Fifty years of games

It’s been fifty years since Baer invented video games. It has been thirty years since the days of coin operated arcades and parlors gave way to home consoles. To give some perspective here, video games consoles were bought in their millions and nothing has changed.

It isn’t sufficient for educators to tweet out”I am playing Minecraft Edu” to suggest they are now on board with THE new literacy – games. *Coughs*.

This lego-like environment is to literacy as one of its blocks is to an entire Minecraft world. The essential element that has been omitted (and still is) is that games have re-ordered literacy to become the most popular, diverse and complex media available to us – on a mobile and global scale. Despite this they are still at the back of the educator line and the order of which literacies matter in teacher culture is clearly shackled to the modernist school schematic that kids find so BORING and dull.

In our society – the one being over run by consumerism and fake news – games are an important cultural commodity  essential to the how children experience the world around them and how their tastes, interests and expressions are formed and reproduced.

If you want to let children watch endless “Trump” and want them to share your outrage, go ahead … games are perhaps your child’s sanctuary from other media. Children have a hard time processing adult-views of the world and I seriously doubt the concepts involved do anything that fuel their concerns about they lack of control in the world.

Why do games matter as a culture?
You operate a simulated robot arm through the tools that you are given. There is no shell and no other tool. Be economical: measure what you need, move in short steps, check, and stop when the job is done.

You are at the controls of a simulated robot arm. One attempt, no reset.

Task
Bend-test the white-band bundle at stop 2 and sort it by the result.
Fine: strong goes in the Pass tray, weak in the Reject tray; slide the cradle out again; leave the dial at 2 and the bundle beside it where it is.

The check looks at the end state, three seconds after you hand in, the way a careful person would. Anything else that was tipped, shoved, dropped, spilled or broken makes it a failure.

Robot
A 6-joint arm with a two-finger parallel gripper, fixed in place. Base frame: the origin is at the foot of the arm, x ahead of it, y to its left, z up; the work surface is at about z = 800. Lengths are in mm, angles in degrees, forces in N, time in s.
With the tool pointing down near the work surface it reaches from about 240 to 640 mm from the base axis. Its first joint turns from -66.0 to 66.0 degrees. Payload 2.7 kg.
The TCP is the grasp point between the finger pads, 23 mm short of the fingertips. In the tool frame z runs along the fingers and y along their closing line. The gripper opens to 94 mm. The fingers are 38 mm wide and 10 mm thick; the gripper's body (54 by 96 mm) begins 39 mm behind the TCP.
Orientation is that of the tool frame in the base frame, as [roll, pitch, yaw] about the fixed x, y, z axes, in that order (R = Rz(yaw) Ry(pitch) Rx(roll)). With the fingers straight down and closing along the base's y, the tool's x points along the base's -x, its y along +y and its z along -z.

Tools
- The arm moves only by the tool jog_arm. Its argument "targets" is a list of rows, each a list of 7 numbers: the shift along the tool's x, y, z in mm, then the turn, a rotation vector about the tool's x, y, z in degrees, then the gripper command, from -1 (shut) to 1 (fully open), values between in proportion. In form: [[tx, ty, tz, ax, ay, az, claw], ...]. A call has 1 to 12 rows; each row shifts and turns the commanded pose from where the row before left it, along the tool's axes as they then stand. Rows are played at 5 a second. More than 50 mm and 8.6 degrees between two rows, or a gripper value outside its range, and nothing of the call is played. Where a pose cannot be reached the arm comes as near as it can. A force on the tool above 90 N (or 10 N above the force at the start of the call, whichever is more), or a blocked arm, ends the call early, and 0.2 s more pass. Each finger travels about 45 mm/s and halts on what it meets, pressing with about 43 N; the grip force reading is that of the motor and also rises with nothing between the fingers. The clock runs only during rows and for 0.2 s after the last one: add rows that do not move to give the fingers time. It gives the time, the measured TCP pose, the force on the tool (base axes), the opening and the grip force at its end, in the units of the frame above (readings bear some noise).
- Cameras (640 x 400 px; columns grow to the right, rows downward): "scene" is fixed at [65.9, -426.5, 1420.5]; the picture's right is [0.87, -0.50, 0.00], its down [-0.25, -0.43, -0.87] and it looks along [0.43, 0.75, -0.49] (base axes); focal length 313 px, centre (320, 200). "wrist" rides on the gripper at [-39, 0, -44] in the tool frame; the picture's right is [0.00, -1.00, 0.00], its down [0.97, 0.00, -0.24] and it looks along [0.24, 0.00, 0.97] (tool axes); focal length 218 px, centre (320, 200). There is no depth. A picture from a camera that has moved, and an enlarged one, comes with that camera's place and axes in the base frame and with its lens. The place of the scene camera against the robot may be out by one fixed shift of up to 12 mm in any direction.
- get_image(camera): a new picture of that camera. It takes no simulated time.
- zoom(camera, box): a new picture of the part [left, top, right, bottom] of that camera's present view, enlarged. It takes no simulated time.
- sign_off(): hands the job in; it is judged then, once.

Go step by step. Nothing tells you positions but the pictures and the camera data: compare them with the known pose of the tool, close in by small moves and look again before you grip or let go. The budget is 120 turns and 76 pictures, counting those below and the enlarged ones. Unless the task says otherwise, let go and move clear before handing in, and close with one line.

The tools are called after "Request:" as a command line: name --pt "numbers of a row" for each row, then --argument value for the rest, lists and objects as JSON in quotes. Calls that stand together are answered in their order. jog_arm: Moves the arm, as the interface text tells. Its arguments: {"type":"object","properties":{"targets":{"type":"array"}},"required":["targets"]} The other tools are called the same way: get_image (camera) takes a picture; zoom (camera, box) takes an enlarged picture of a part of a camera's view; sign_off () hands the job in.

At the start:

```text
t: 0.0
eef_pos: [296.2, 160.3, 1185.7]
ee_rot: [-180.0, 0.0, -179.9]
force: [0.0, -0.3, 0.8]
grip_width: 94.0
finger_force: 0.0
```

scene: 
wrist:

Videogames exploit all of the four key affordances of digital media: procedural, participatory, encyclopedic, and spatial. They don’t carry the adult current binary themes of mainstream media, nor do they support the kind of hate and bullying in ‘social media’. But games are bad. Let’s ban them – but you over there Minecraft Edu, you’re okay. This is dumb.

Teachers using Minecraft seem to base almost all their opinions about why they like it on spacial and participation. Having said that, participation isn’t happening within games as culture, but within school culture. At best, this is half the potential of games and far from understanding them as a literacy.

That’s why Rooster Teeth convention in Sydney today is sold out – and I doubt many teachers would know what it is, let alone why it will give them more insight that a years worth of teacher to teacher Minecraft Edu ^brofisting.